▶
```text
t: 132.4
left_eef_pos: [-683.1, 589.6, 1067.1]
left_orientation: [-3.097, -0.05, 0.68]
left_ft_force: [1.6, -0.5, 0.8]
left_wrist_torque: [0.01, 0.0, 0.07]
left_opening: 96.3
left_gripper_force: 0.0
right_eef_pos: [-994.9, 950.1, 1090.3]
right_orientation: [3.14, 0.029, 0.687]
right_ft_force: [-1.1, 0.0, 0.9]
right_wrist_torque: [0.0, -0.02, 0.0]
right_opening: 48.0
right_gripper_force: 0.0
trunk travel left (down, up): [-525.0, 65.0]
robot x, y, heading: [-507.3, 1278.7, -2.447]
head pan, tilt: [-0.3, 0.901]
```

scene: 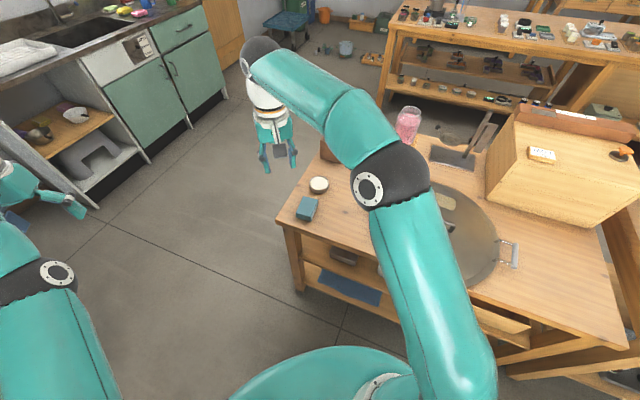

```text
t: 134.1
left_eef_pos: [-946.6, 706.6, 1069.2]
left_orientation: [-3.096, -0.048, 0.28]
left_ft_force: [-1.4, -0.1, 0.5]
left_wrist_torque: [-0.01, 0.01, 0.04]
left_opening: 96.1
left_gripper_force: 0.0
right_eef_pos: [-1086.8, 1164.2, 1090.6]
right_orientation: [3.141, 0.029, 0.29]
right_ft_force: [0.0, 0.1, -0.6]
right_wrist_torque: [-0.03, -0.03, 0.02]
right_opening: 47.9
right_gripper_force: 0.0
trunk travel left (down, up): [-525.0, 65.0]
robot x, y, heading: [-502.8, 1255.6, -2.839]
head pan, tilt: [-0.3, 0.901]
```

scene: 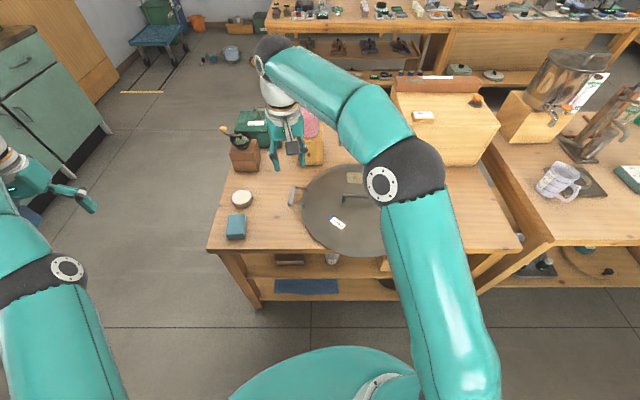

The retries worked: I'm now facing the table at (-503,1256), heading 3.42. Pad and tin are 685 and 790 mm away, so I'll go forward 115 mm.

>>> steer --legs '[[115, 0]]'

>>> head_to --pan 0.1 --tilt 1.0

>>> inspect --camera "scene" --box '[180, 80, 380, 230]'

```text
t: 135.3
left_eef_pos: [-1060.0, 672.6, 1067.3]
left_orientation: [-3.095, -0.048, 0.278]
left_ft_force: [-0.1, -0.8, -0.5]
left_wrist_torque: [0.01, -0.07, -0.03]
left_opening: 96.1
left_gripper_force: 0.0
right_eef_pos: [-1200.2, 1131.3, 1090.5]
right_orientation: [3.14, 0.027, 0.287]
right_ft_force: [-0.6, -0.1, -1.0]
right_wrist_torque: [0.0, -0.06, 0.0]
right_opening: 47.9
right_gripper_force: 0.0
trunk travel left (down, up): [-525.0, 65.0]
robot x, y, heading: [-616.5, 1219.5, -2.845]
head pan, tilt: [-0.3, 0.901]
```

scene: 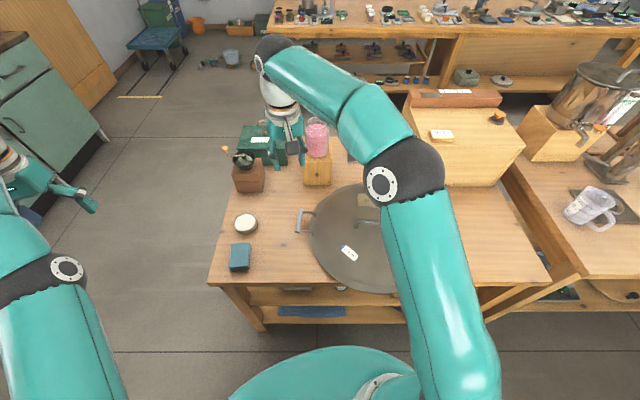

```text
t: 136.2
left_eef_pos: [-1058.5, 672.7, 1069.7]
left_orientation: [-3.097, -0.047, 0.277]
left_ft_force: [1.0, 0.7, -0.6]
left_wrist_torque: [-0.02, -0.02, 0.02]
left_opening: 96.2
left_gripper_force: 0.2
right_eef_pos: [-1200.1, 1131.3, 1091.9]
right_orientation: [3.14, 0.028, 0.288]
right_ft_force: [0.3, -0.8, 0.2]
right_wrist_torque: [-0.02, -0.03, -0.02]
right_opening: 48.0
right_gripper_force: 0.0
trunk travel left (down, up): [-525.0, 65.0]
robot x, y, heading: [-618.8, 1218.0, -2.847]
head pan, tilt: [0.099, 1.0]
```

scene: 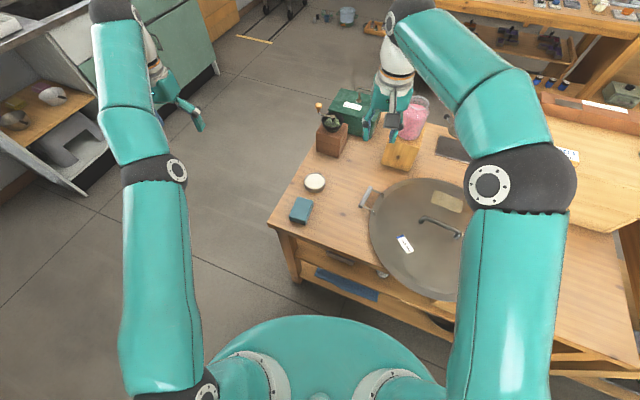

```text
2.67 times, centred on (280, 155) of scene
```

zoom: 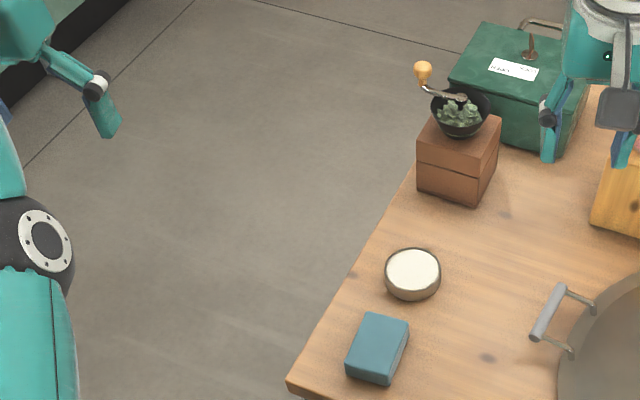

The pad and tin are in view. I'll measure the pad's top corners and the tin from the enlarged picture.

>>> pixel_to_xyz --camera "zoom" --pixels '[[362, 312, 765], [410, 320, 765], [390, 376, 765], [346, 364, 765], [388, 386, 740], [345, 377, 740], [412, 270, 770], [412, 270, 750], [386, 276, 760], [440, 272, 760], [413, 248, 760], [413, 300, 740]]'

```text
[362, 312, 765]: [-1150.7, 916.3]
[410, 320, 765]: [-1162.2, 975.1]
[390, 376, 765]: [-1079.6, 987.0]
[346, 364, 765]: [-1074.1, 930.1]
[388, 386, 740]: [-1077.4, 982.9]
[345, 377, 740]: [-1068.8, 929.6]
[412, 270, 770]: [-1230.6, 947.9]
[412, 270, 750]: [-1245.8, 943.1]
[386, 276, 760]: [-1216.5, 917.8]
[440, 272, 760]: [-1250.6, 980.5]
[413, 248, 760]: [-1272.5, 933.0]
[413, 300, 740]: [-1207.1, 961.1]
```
◀
▸ Brief
Your copy of the data above should match it exactly, except that pictures are left out.

▸ Solution to the problem
```text
t: 132.4
left_eef_pos: [-683.1, 589.6, 1067.1]
left_orientation: [-3.097, -0.05, 0.68]
left_ft_force: [1.6, -0.5, 0.8]
left_wrist_torque: [0.01, 0.0, 0.07]
left_opening: 96.3
left_gripper_force: 0.0
right_eef_pos: [-994.9, 950.1, 1090.3]
right_orientation: [3.14, 0.029, 0.687]
right_ft_force: [-1.1, 0.0, 0.9]
right_wrist_torque: [0.0, -0.02, 0.0]
right_opening: 48.0
right_gripper_force: 0.0
trunk travel left (down, up): [-525.0, 65.0]
robot x, y, heading: [-507.3, 1278.7, -2.447]
head pan, tilt: [-0.3, 0.901]
```

scene: 

```text
t: 134.1
left_eef_pos: [-946.6, 706.6, 1069.2]
left_orientation: [-3.096, -0.048, 0.28]
left_ft_force: [-1.4, -0.1, 0.5]
left_wrist_torque: [-0.01, 0.01, 0.04]
left_opening: 96.1
left_gripper_force: 0.0
right_eef_pos: [-1086.8, 1164.2, 1090.6]
right_orientation: [3.141, 0.029, 0.29]
right_ft_force: [0.0, 0.1, -0.6]
right_wrist_torque: [-0.03, -0.03, 0.02]
right_opening: 47.9
right_gripper_force: 0.0
trunk travel left (down, up): [-525.0, 65.0]
robot x, y, heading: [-502.8, 1255.6, -2.839]
head pan, tilt: [-0.3, 0.901]
```

scene: 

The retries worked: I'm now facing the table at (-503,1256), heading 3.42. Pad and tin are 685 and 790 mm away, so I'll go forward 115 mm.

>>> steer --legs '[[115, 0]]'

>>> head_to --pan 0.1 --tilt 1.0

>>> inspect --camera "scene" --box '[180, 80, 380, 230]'

```text
t: 135.3
left_eef_pos: [-1060.0, 672.6, 1067.3]
left_orientation: [-3.095, -0.048, 0.278]
left_ft_force: [-0.1, -0.8, -0.5]
left_wrist_torque: [0.01, -0.07, -0.03]
left_opening: 96.1
left_gripper_force: 0.0
right_eef_pos: [-1200.2, 1131.3, 1090.5]
right_orientation: [3.14, 0.027, 0.287]
right_ft_force: [-0.6, -0.1, -1.0]
right_wrist_torque: [0.0, -0.06, 0.0]
right_opening: 47.9
right_gripper_force: 0.0
trunk travel left (down, up): [-525.0, 65.0]
robot x, y, heading: [-616.5, 1219.5, -2.845]
head pan, tilt: [-0.3, 0.901]
```

scene: 

```text
t: 136.2
left_eef_pos: [-1058.5, 672.7, 1069.7]
left_orientation: [-3.097, -0.047, 0.277]
left_ft_force: [1.0, 0.7, -0.6]
left_wrist_torque: [-0.02, -0.02, 0.02]
left_opening: 96.2
left_gripper_force: 0.2
right_eef_pos: [-1200.1, 1131.3, 1091.9]
right_orientation: [3.14, 0.028, 0.288]
right_ft_force: [0.3, -0.8, 0.2]
right_wrist_torque: [-0.02, -0.03, -0.02]
right_opening: 48.0
right_gripper_force: 0.0
trunk travel left (down, up): [-525.0, 65.0]
robot x, y, heading: [-618.8, 1218.0, -2.847]
head pan, tilt: [0.099, 1.0]
```

scene: 

```text
2.67 times, centred on (280, 155) of scene
```

zoom: 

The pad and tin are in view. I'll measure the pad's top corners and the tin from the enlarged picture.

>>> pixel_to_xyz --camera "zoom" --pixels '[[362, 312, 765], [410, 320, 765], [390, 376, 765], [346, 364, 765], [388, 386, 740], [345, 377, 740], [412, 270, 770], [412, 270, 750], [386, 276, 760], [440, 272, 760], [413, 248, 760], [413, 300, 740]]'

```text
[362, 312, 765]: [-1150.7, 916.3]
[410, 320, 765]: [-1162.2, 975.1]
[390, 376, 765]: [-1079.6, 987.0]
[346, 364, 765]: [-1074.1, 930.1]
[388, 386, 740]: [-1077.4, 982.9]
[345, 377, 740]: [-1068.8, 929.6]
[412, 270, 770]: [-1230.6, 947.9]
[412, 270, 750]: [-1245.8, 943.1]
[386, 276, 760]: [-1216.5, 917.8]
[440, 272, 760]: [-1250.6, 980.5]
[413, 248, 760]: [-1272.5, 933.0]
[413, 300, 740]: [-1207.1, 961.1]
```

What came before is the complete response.